Task goal: Write out each line of the material again, word for word. Format the lines as a JSON array of strings and drop empty lines.

Dataset extract:
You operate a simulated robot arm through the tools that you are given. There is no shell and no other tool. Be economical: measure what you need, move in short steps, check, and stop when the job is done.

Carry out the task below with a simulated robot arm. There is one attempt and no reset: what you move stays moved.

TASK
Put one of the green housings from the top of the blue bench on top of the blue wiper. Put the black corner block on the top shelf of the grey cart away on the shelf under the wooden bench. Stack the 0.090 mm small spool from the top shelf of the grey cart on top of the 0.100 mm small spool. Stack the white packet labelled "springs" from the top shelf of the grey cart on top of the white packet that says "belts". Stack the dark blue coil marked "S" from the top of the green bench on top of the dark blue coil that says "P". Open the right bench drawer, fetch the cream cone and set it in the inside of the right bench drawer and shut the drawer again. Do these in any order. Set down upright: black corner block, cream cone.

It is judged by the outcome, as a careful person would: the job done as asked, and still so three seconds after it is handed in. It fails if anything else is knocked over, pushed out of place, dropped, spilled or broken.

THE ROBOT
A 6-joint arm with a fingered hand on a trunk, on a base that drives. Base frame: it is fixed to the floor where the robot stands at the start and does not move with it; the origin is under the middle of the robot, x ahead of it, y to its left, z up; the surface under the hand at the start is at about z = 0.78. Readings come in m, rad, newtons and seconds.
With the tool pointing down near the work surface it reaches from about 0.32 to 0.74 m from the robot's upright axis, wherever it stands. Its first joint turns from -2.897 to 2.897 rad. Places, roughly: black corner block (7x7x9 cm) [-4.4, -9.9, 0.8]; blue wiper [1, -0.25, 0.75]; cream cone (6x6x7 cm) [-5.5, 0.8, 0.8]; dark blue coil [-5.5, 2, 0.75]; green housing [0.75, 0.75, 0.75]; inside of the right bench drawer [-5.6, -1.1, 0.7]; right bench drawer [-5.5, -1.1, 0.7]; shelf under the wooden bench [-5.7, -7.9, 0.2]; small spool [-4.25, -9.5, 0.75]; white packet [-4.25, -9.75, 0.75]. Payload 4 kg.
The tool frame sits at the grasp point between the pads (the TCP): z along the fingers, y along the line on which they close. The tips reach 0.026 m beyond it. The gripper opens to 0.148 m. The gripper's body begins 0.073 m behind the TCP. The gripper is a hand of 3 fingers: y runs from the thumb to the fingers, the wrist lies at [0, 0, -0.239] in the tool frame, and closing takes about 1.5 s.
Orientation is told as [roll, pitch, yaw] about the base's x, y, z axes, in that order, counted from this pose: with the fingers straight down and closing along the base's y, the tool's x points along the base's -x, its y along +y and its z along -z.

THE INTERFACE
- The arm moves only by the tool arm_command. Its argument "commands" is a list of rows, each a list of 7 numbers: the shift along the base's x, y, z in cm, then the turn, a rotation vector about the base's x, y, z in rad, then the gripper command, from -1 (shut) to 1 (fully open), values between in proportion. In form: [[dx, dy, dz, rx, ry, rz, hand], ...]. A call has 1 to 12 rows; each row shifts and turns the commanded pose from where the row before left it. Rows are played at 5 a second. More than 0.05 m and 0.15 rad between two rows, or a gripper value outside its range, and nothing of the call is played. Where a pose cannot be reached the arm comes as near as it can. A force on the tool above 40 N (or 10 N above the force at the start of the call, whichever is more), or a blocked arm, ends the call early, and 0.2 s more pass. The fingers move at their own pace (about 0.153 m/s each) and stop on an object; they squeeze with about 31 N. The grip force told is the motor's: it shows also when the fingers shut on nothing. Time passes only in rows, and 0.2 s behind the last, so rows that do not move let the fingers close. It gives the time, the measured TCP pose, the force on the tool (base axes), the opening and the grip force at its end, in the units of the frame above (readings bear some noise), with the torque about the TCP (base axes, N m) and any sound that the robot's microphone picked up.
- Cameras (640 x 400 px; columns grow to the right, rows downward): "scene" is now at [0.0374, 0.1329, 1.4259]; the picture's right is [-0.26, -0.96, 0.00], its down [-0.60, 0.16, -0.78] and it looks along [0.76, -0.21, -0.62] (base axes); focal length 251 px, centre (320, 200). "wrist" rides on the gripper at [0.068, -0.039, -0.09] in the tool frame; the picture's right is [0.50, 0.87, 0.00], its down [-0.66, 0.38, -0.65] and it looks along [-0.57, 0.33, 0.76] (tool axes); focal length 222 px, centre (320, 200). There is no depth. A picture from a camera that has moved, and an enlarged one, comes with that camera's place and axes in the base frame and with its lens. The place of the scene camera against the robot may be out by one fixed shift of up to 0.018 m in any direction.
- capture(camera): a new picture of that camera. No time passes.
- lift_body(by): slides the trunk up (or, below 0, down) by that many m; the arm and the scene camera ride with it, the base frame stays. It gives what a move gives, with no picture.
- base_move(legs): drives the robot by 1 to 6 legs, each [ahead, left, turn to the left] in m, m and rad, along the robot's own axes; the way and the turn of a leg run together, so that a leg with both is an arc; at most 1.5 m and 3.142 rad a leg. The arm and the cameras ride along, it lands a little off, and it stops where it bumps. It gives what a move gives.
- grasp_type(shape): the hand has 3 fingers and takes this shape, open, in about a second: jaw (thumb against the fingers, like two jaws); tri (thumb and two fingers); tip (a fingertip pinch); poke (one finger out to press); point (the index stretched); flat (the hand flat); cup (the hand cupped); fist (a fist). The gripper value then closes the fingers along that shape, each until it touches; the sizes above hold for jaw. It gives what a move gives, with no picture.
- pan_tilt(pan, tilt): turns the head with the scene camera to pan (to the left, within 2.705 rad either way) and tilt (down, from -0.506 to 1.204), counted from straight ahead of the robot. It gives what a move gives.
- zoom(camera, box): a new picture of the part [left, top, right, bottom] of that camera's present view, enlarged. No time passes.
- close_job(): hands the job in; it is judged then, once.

Reply to the exercise:
[
  "You operate a simulated robot arm through the tools that you are given. There is no shell and no other tool. Be economical: measure what you need, move in short steps, check, and stop when the job is done.",
  "Carry out the task below with a simulated robot arm. There is one attempt and no reset: what you move stays moved.",
  "TASK",
  "Put one of the green housings from the top of the blue bench on top of the blue wiper. Put the black corner block on the top shelf of the grey cart away on the shelf under the wooden bench. Stack the 0.090 mm small spool from the top shelf of the grey cart on top of the 0.100 mm small spool. Stack the white packet labelled \"springs\" from the top shelf of the grey cart on top of the white packet that says \"belts\". Stack the dark blue coil marked \"S\" from the top of the green bench on top of the dark blue coil that says \"P\". Open the right bench drawer, fetch the cream cone and set it in the inside of the right bench drawer and shut the drawer again. Do these in any order. Set down upright: black corner block, cream cone.",
  "It is judged by the outcome, as a careful person would: the job done as asked, and still so three seconds after it is handed in. It fails if anything else is knocked over, pushed out of place, dropped, spilled or broken.",
  "THE ROBOT",
  "A 6-joint arm with a fingered hand on a trunk, on a base that drives. Base frame: it is fixed to the floor where the robot stands at the start and does not move with it; the origin is under the middle of the robot, x ahead of it, y to its left, z up; the surface under the hand at the start is at about z = 0.78. Readings come in m, rad, newtons and seconds.",
  "With the tool pointing down near the work surface it reaches from about 0.32 to 0.74 m from the robot's upright axis, wherever it stands. Its first joint turns from -2.897 to 2.897 rad. Places, roughly: black corner block (7x7x9 cm) [-4.4, -9.9, 0.8]; blue wiper [1, -0.25, 0.75]; cream cone (6x6x7 cm) [-5.5, 0.8, 0.8]; dark blue coil [-5.5, 2, 0.75]; green housing [0.75, 0.75, 0.75]; inside of the right bench drawer [-5.6, -1.1, 0.7]; right bench drawer [-5.5, -1.1, 0.7]; shelf under the wooden bench [-5.7, -7.9, 0.2]; small spool [-4.25, -9.5, 0.75]; white packet [-4.25, -9.75, 0.75]. Payload 4 kg.",
  "The tool frame sits at the grasp point between the pads (the TCP): z along the fingers, y along the line on which they close. The tips reach 0.026 m beyond it. The gripper opens to 0.148 m. The gripper's body begins 0.073 m behind the TCP. The gripper is a hand of 3 fingers: y runs from the thumb to the fingers, the wrist lies at [0, 0, -0.239] in the tool frame, and closing takes about 1.5 s.",
  "Orientation is told as [roll, pitch, yaw] about the base's x, y, z axes, in that order, counted from this pose: with the fingers straight down and closing along the base's y, the tool's x points along the base's -x, its y along +y and its z along -z.",
  "THE INTERFACE",
  "- The arm moves only by the tool arm_command. Its argument \"commands\" is a list of rows, each a list of 7 numbers: the shift along the base's x, y, z in cm, then the turn, a rotation vector about the base's x, y, z in rad, then the gripper command, from -1 (shut) to 1 (fully open), values between in proportion. In form: [[dx, dy, dz, rx, ry, rz, hand], ...]. A call has 1 to 12 rows; each row shifts and turns the commanded pose from where the row before left it. Rows are played at 5 a second. More than 0.05 m and 0.15 rad between two rows, or a gripper value outside its range, and nothing of the call is played. Where a pose cannot be reached the arm comes as near as it can. A force on the tool above 40 N (or 10 N above the force at the start of the call, whichever is more), or a blocked arm, ends the call early, and 0.2 s more pass. The fingers move at their own pace (about 0.153 m/s each) and stop on an object; they squeeze with about 31 N. The grip force told is the motor's: it shows also when the fingers shut on nothing. Time passes only in rows, and 0.2 s behind the last, so rows that do not move let the fingers close. It gives the time, the measured TCP pose, the force on the tool (base axes), the opening and the grip force at its end, in the units of the frame above (readings bear some noise), with the torque about the TCP (base axes, N m) and any sound that the robot's microphone picked up.",
  "- Cameras (640 x 400 px; columns grow to the right, rows downward): \"scene\" is now at [0.0374, 0.1329, 1.4259]; the picture's right is [-0.26, -0.96, 0.00], its down [-0.60, 0.16, -0.78] and it looks along [0.76, -0.21, -0.62] (base axes); focal length 251 px, centre (320, 200). \"wrist\" rides on the gripper at [0.068, -0.039, -0.09] in the tool frame; the picture's right is [0.50, 0.87, 0.00], its down [-0.66, 0.38, -0.65] and it looks along [-0.57, 0.33, 0.76] (tool axes); focal length 222 px, centre (320, 200). There is no depth. A picture from a camera that has moved, and an enlarged one, comes with that camera's place and axes in the base frame and with its lens. The place of the scene camera against the robot may be out by one fixed shift of up to 0.018 m in any direction.",
  "- capture(camera): a new picture of that camera. No time passes.",
  "- lift_body(by): slides the trunk up (or, below 0, down) by that many m; the arm and the scene camera ride with it, the base frame stays. It gives what a move gives, with no picture.",
  "- base_move(legs): drives the robot by 1 to 6 legs, each [ahead, left, turn to the left] in m, m and rad, along the robot's own axes; the way and the turn of a leg run together, so that a leg with both is an arc; at most 1.5 m and 3.142 rad a leg. The arm and the cameras ride along, it lands a little off, and it stops where it bumps. It gives what a move gives.",
  "- grasp_type(shape): the hand has 3 fingers and takes this shape, open, in about a second: jaw (thumb against the fingers, like two jaws); tri (thumb and two fingers); tip (a fingertip pinch); poke (one finger out to press); point (the index stretched); flat (the hand flat); cup (the hand cupped); fist (a fist). The gripper value then closes the fingers along that shape, each until it touches; the sizes above hold for jaw. It gives what a move gives, with no picture.",
  "- pan_tilt(pan, tilt): turns the head with the scene camera to pan (to the left, within 2.705 rad either way) and tilt (down, from -0.506 to 1.204), counted from straight ahead of the robot. It gives what a move gives.",
  "- zoom(camera, box): a new picture of the part [left, top, right, bottom] of that camera's present view, enlarged. No time passes.",
  "- close_job(): hands the job in; it is judged then, once."
]